Le titre
Le titre du chapitre est également celui de l’image, qui en général se rapporte au début, au milieu ou à la fin du chapitre, rarement à la totalité. Ainsi, sauf exception, le titre comme l’image ne résument pas le contenu du chapitre, mais ils mettent en évidence ce qui est au cœur des évènements. Pour le chapitre du Déluge (I, p. 23 ; IFF 1624, fig. 13), cet épisode n’est évoqué qu’en une phrase au haut de la deuxième page sur les trois qui le composent : « Il n’y eut plus alors de lieu où l’on pût s’enfuir & se sauver pour tous ces misérables, qui peu auparavant se moquoient des sages remontrances de Noé, se raillants de sa prévoyance » (pp. 23-25). Dans le reste du texte, Finé présente ce qui a précédé et ce qui a suivi. Parfois, le titre en dit plus que ce que montre l’image : pour « Jacob se réconcilie avec Laban et après avec Esaü » (I, p. 78, IFF 1643, fig. 14), l’illustration ne rend compte que de la réconciliation avec Esaü, ce que le lecteur ne comprend qu’une fois la lecture engagée. Intrigué, il est amené à regarder l’image de plus près et à lire le texte plus attentivement pour satisfaire sa curiosité. Le titre résume l’ensemble du chapitre plus que ne le fait la gravure, puisque dans le cas présent Finé raconte d’abord la fuite de Jacob poursuivi par son beau-père Laban, leur réconciliation et enfin la réconciliation avec son frère. Néanmoins, le titre explicite le sujet représenté, qui en lui-même serait difficile à identifier. Parfois, lorsqu’il se résume à un nom propre, le titre apparaît comme une énigme dont la gravure ne donne pas immédiatement l’explication. Il en va ainsi de « Roboam » (II, p. 52 ; IFF 1697, (fig. 15), que le lecteur non averti pourrait prendre pour le personnage lapidé alors que ce dernier n’est qu’un de ses conseillers. Le titre résume ici l’ensemble du chapitre entièrement consacré au fils de Salomon, de son avènement à sa mort, mais sans en dévoiler précisément le contenu, alors que l’image invite à en découvrir un des épisodes et de ce fait l’histoire du personnage représenté, ses liens avec le héros principal, dont il dévoile indirectement le caractère et les agissements, dénonçant le mauvais gouvernement de Roboam et ses retombées sociales et politiques [44]. Chacun à leur manière, le titre et l’image encadrent donc le texte : le titre résume le contenu général et l’image un épisode important, qui lui est étroitement lié.

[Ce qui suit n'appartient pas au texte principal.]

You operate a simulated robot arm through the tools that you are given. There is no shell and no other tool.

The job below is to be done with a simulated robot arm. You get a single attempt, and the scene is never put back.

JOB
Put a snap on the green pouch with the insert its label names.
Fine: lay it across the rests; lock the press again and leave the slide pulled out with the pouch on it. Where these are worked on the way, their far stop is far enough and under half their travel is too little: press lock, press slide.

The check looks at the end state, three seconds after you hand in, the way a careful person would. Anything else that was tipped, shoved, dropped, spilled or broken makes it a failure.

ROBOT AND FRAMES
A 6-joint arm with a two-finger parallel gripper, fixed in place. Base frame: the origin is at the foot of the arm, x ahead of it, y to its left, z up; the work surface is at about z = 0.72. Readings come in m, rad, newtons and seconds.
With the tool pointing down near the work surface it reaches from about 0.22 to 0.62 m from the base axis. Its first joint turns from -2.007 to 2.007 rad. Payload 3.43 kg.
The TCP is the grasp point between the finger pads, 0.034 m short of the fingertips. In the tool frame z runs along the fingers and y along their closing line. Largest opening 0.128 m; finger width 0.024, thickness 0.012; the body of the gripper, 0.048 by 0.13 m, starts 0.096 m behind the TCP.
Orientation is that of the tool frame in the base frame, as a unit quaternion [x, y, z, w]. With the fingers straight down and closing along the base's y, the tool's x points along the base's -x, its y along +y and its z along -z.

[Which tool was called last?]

Parfois, le titre n’est qu’indirectement lié à l’image. C’est le cas d’Esdras (II, p. 146-147 ; IFF 1711, fig. 16), qui ne figure pas dans la composition, ce que le lecteur ne peut là encore deviner avant d’avoir lu le texte. Esdras a un rôle central mais Finé, qui décrit avant tout la construction de Jérusalem, ne lui consacre cependant que quelques lignes. Le procédé est donc inverse du précédent : le titre opère une sélection mettant en valeur un bref passage, mais qui, jugé essentiel, permet là aussi de souligner la morale de l’histoire et l’enseignement qu’il convient d’en tirer : « Esdras, docteur fort éclairé dans les mystères de la Loy, fut envoyé pour instruire ses frères à Jérusalem ; & commença d’abord par faire rompre tous les mariages qu’on avoit contractez avec des femmes étrangères, qui n’avaient pas moins corrompu les mœurs que le langage du Peuple de Dieu » [45].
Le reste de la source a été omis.